En este sentido, el cine, que se apropió de esa nueva cultura visual desde el primer día con el uso del travelling o los planos aéreos, no fue inventado en 1895; lo concibió esa época en su globalidad y con todas sus inquietudes. Ya dice Jean-Luc Godard que, pese a que prosperase en la centuria posterior, el cine siempre fue un arte del siglo XIX.

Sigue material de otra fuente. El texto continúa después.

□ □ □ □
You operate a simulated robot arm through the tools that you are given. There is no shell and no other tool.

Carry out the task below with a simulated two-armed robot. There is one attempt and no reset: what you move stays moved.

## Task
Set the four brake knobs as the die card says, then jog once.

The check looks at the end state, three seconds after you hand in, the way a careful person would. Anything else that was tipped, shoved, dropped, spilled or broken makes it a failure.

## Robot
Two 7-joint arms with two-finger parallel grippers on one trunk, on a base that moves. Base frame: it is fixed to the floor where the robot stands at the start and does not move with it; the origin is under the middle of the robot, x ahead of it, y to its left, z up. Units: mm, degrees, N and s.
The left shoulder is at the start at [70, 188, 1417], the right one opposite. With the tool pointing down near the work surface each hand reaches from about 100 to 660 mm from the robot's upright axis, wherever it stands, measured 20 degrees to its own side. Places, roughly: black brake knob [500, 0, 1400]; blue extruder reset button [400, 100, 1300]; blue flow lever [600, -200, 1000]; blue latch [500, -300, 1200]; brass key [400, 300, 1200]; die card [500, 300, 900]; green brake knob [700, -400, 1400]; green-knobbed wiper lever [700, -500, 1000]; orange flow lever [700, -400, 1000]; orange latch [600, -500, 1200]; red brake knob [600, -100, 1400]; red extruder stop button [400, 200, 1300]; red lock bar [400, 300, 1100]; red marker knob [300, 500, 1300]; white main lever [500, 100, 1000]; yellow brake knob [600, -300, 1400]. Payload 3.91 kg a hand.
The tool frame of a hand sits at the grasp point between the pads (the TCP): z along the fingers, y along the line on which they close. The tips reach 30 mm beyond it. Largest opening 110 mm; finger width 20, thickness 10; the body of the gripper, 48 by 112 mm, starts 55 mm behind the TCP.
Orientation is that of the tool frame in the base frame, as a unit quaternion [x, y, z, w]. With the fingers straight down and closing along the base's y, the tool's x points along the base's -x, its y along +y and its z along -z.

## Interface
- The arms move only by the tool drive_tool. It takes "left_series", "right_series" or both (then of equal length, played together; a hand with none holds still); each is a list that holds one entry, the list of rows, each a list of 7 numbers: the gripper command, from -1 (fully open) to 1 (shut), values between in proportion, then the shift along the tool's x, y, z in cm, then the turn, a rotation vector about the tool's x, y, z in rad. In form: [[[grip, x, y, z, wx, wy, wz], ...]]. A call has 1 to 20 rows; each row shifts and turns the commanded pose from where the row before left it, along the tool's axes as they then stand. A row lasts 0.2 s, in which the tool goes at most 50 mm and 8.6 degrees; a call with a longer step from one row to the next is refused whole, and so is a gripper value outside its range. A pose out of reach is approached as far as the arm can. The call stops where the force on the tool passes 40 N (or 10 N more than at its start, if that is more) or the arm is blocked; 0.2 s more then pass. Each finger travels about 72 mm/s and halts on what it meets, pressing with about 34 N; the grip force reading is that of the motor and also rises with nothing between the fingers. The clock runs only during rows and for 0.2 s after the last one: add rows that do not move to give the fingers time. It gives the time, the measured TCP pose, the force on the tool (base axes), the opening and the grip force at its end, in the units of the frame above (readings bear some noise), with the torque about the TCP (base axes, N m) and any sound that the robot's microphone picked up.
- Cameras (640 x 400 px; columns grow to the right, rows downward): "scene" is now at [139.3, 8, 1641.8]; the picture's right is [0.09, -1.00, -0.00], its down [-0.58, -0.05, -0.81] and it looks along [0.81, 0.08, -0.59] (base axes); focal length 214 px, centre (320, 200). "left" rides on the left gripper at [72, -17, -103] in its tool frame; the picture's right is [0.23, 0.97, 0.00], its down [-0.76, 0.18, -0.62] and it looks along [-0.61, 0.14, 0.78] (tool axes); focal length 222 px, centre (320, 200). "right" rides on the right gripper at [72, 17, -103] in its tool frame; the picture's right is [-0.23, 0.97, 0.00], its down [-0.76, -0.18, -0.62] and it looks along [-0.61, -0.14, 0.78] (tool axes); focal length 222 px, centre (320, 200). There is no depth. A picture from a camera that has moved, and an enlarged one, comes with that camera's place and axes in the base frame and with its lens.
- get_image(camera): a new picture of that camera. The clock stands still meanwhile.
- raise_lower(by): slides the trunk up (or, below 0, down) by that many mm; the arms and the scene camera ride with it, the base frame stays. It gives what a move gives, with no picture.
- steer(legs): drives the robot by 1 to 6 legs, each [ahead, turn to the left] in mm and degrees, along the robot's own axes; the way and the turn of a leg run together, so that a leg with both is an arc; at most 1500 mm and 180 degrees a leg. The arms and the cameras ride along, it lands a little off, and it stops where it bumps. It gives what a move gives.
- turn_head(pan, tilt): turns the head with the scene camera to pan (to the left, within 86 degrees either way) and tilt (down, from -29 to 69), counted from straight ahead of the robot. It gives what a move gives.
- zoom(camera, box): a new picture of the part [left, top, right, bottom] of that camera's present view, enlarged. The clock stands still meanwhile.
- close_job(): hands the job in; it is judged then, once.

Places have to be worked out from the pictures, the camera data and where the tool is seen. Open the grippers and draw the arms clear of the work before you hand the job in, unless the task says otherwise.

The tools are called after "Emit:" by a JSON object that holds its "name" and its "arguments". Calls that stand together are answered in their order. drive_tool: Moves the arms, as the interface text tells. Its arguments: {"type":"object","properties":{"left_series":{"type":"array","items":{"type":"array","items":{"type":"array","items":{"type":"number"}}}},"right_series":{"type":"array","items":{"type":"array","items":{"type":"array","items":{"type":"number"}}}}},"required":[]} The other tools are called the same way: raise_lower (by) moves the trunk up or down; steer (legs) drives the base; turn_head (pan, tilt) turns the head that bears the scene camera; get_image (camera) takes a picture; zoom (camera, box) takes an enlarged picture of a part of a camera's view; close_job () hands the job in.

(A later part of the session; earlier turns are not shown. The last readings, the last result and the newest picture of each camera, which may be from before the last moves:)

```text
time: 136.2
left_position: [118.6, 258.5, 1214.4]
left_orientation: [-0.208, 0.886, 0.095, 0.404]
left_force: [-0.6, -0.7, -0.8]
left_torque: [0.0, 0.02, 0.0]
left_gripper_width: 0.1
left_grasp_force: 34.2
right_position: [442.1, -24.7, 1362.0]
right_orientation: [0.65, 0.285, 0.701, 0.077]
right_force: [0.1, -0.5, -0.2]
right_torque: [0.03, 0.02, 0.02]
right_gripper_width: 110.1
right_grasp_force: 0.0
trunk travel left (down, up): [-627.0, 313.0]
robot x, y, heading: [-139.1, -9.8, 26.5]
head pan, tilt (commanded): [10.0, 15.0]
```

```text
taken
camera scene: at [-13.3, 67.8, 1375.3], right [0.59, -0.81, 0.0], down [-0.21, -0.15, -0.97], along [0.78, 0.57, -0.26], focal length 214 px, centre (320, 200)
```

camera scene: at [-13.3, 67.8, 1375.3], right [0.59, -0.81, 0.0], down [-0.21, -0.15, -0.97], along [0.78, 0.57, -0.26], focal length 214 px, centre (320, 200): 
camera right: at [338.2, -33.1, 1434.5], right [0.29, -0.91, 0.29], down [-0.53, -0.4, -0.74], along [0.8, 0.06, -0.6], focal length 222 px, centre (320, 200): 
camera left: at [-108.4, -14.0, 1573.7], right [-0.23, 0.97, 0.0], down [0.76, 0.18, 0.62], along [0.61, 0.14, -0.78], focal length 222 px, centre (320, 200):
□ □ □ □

Dos décadas antes de que los avances técnicos permitieran la explotación comercial de la imagen animada, nombres como Renoir, Degas, Pissarro y el resto de los pintores de la época, representados con unos 50 lienzos en la exposición , ya buscaron un reflejo plástico a esas nuevas formas de vivir y de ver. Firmaron cuadros protagonizados por figuras de la modernidad como el flâneur y el voyeur. Casi siempre desprovistos de argumento, poblados por siluetas fugaces y borrosas, dignas del nuevo anonimato urbano, y de encuadres descentrados que rompían con la perspectiva armónica y piramidal en boga desde el Renacimiento. Inspirándose en las viñetas urbanas y descentradas  del pintor, ilustrador y fotógrafo Henri Rivière, Caillebotte retrató en uno de los cuadros dedicados al Pont de l'Europe a un paseante entrecortado que salía del lienzo por su margen izquierdo sin mostrar el rostro. En esos cuadros nació el fuera de campo, el flou y el contrapicado, inspirados en lo que la fotografía, arte todavía joven, se permitía hacer desde hacia décadas. A su vez, en un flujo de vasos comunicantes, el cine retomó  esos encuadres de la vida moderna popularizados por una pintura que aspiraba a reconstituir la experiencia de la vida urbana, más que a ofrecer su reflejo fidedigno; el concepto de la urbanidad y ya no su mímesis...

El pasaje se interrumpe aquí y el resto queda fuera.